1) ガスや原油の価格が将来的に現在の価格水準であるとは限らない
2) 中東から6割の原油を輸入する日本にとって、中東有事による原油供給の手痛いは致命的
3) アメリカのシェールガスへの依存が高まれば日本のエネルギー政策がアメリカに支配される
4) 新興国のエネルギー需要の高まりは、原油やガスのコストを高騰させる

これは、エネルギー供給側のリスクです。
この他に、原発の維持費の問題がります

1) 稼動していなくても原発の維持管理費が掛かる
2) エネルギー有事に備えて、いつでも稼動できる状態を維持するであろう
3) 核燃料や放射性廃棄物の管理コストは発生し続ける
4) 稼動しない原発によるコストによる電力会社は、電力料金を引き上げなければ各社破綻する

様は、原発を再稼動しなければ、電力料金が確実に値上がり、
かつ、エネルギーの安全保障体制に大きな綻びが生じます。

電力会社の破綻を防ぐ為には、
原発を全て国有化して管理する以外に方法はありませんが、
その場合、原発の維持管理コストは税金として国民が負担する事になります。

■ 電力料金の値上げは空洞化を加速する ■

円高で製造業の空洞化が加速する中で、
さらに電力料金が値上げされれば、
製造業は日本で生き残る事は不可能です。

電力使用の大きな業界から、
海外に流出します。
所謂、空洞化の加速です。

空洞化は雇用の喪失と同義です。
さらには、法人税、所得税、住民税なども減収となり、
国家や地方の財政破綻を加速させます。

■ 危険で無い放射線を恐れるあまり、自分達の生活を破壊する愚 ■

現在問題になっている様な、低線量率の放射線は、
人間に害を与えるようなものではありません。

むしろ適度な活性酸素の増加は、ジョギングと同様な効果があり、
活性酸素を除去する為に、眠っていた免疫系が活性化し、
健康を促進するという研究結果も多数あります。

低線率放射線治療は、安価な医療を実現する可能性を秘めています。
癌の放射線治療の前段階として、低線量率放射線の全身照射は実用され、
放射線治療の副作用や、放射線治療自体による癌の誘発を抑える事も明らかになっています。

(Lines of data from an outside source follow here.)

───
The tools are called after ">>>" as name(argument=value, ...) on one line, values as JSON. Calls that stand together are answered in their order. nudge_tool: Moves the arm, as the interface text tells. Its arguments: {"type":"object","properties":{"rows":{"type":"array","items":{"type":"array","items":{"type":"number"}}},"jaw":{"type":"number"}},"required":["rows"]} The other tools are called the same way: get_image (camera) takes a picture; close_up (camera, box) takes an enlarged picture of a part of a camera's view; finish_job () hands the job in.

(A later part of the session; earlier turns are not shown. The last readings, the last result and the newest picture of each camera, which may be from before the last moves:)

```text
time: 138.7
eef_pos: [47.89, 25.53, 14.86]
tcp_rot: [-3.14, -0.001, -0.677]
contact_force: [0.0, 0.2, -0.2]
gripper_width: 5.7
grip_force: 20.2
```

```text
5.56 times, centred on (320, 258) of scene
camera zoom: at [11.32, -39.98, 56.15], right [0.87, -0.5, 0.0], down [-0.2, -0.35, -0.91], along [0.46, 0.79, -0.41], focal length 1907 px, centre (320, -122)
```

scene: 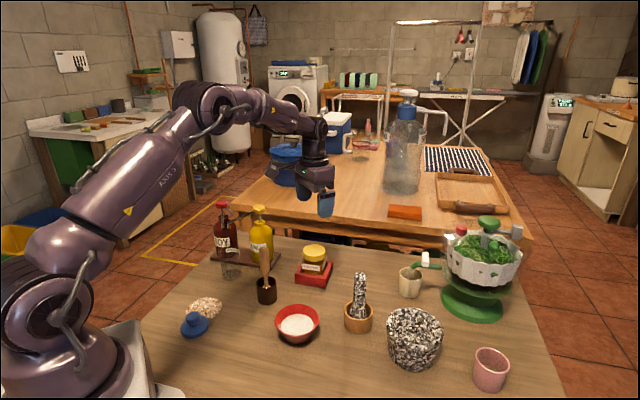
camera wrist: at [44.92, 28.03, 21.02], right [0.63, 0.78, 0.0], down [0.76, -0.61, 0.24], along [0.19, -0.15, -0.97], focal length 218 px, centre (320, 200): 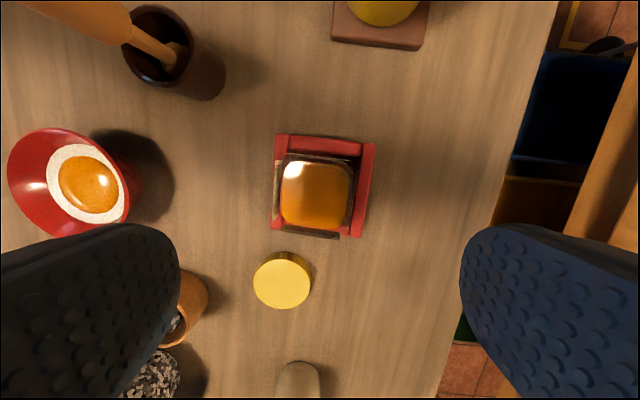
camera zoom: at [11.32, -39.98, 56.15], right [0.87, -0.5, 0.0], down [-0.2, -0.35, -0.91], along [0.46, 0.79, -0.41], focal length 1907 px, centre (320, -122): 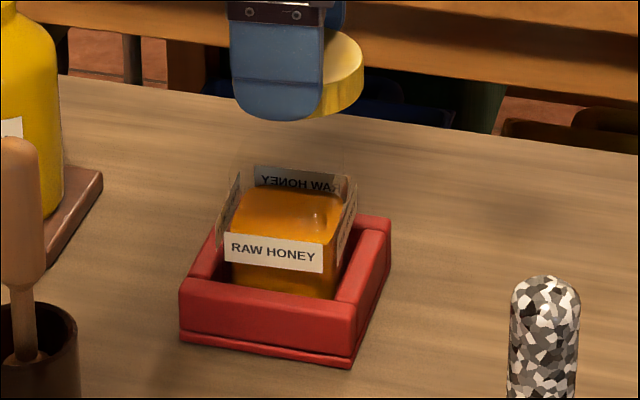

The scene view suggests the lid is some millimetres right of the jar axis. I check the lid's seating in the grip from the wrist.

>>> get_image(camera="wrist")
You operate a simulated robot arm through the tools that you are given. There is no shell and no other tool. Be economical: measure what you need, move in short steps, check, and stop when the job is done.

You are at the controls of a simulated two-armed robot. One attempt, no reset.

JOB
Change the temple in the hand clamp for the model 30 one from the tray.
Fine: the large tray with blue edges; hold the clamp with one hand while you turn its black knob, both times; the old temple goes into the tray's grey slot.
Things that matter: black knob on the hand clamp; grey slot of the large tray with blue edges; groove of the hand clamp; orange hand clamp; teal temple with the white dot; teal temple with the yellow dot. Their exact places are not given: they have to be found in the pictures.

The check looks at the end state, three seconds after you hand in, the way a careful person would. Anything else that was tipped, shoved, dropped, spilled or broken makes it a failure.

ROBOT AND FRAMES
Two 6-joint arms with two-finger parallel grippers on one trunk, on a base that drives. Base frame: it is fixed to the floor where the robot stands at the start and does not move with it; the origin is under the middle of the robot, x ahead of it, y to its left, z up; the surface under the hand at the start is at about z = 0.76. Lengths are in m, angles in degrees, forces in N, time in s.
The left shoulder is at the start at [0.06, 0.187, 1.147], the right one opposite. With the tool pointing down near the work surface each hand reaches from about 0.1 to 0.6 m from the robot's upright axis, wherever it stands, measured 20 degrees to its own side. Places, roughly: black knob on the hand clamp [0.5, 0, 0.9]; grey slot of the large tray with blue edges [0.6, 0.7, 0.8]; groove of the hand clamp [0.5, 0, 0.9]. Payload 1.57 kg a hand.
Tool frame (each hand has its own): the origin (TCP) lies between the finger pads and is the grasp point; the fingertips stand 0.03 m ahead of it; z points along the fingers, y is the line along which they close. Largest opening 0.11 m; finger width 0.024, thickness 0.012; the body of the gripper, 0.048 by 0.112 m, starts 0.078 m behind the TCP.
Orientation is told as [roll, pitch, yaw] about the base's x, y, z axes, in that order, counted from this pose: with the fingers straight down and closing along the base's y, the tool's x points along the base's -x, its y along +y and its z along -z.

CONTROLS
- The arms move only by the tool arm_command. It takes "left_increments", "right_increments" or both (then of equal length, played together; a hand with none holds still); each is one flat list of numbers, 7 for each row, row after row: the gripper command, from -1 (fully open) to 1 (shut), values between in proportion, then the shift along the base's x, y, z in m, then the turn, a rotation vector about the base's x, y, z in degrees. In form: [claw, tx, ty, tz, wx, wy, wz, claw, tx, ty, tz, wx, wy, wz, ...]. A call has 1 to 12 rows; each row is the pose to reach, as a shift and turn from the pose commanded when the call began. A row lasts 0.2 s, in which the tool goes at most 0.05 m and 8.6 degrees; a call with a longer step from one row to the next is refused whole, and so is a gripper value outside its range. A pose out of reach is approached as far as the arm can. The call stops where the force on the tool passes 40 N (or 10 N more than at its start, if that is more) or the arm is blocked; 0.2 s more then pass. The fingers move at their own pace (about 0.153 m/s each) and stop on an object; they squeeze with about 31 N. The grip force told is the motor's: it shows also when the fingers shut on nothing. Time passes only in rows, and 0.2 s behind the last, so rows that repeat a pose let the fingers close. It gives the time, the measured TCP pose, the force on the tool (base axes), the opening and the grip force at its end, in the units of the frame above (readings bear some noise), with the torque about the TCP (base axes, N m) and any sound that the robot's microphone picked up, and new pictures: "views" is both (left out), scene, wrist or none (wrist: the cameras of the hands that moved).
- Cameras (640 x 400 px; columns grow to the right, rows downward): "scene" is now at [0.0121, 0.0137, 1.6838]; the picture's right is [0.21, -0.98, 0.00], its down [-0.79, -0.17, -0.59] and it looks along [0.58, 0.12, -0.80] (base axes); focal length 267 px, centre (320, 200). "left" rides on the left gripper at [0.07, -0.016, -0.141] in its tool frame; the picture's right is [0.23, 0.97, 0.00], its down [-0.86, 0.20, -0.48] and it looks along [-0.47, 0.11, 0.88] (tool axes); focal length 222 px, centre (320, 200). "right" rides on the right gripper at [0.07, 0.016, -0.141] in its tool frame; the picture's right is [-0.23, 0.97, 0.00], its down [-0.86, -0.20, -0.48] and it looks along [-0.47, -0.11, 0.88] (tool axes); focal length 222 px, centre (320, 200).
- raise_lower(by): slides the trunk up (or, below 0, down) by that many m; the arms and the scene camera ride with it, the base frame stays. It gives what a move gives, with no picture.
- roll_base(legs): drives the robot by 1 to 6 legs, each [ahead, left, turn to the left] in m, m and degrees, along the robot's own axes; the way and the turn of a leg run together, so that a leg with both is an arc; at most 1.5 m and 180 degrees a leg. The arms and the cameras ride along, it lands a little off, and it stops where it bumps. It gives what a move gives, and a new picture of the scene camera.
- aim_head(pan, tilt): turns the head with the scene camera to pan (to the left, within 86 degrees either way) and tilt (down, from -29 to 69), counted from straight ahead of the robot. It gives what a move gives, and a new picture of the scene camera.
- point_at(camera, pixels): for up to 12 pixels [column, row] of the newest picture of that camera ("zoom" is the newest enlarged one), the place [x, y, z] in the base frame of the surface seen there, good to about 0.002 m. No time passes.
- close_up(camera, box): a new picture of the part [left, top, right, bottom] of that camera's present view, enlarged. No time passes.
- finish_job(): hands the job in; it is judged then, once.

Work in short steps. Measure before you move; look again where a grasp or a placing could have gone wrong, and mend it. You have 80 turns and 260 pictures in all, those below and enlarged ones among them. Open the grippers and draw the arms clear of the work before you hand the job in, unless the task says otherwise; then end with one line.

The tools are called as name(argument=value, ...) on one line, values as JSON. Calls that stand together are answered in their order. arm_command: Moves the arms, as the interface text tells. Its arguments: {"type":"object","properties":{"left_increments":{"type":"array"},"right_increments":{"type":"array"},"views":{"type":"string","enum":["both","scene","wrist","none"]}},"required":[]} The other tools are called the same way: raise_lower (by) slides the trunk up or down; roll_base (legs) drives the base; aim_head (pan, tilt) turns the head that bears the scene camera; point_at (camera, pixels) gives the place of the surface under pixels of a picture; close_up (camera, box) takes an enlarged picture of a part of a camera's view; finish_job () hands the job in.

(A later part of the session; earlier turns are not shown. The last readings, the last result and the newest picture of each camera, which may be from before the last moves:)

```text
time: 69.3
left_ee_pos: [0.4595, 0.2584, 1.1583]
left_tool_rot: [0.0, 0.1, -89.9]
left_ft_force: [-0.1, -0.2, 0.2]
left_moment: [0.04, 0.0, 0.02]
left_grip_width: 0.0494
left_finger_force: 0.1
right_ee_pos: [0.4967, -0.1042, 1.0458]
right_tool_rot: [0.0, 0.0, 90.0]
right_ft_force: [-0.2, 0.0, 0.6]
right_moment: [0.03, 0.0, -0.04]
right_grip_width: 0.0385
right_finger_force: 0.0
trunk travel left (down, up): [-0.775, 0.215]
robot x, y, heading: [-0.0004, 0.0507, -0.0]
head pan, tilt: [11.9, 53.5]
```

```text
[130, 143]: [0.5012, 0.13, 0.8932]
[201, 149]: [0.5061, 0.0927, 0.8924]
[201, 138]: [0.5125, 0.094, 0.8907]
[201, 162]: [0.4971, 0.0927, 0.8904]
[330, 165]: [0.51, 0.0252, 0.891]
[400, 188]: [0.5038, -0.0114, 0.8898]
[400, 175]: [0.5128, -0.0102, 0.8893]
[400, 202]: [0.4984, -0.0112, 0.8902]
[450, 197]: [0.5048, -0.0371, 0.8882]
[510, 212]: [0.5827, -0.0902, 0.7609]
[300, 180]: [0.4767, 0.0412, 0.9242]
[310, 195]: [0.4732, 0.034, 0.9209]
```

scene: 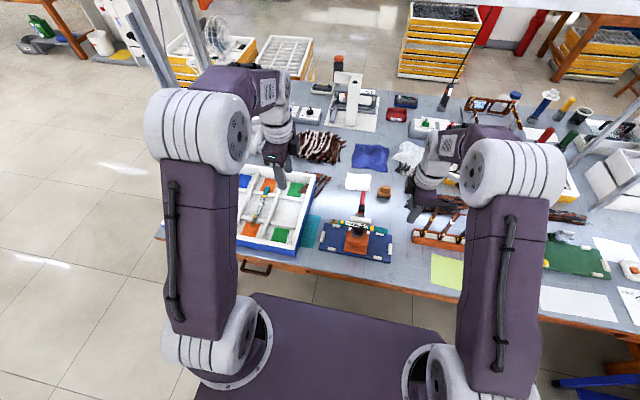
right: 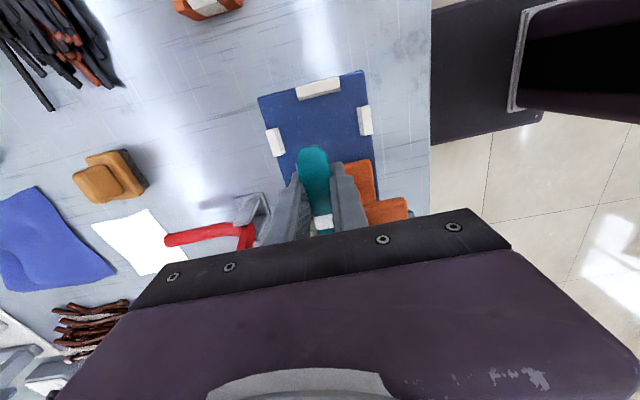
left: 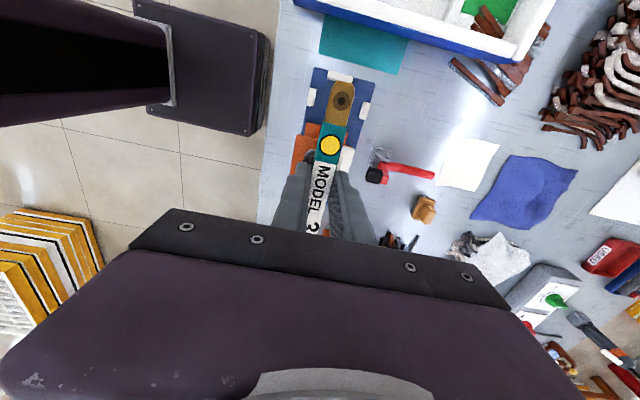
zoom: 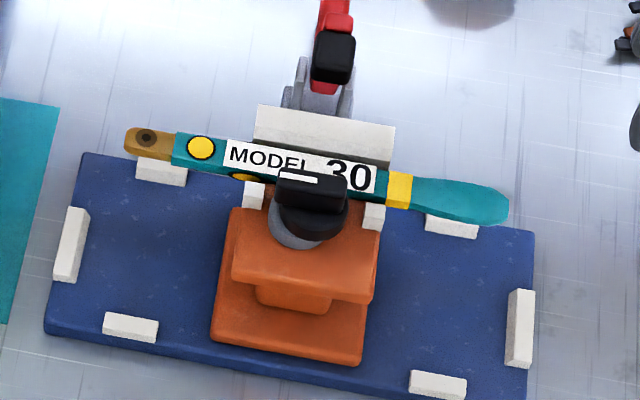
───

さらには、自己免疫性疾患の改善効果なども確認されており、
低線量率放射線治療は次世代医療として注目されています。

その一方で低線量率放射線治療は安価な医療なので、
製薬会社の利益を圧迫する事から、
今後、この分野の研究には製薬会社の様々な妨害が加えられる事も予想されます。

安価な低線量率放射線治療で癌が改善するならば、
体を痛めつけるだけの高価な抗癌剤など不要になるからです。

この様に、低線量率放射線に関する科学的常識が大きく変化する中で、
一部の狂信的な科学者達と、放射線が危険でなければならない勢力が
低線量率放射線の安全性を否定し続けています。

この勢力の中に「原子力村」が含まれている事に注意が必要です。

原発は安全性を確保する為に、高い安全基準で建設されます。
この基準を満たすメーカーは限られてくるので、
一部のメーカーが利権を独占し、さらに割高な調達コストで潤っています。
これは、新興国のメーカーが原子力発電所ビジネスに参入する事をブロックしています。

さらには、低線量率の放射線も危険とする事で、
廃棄物の管理コストが莫大に発生します。
ただのゴミが、宝の山に変わるのです。



この様な事実があるにも関わらず、
多くの日本国民が原発の再稼動に反対しています。

これは、ほとんどギャグとしか言いようの無い状況ですが、
ゼロリスクを求める人々には、
私達の声は届くことは決してありません。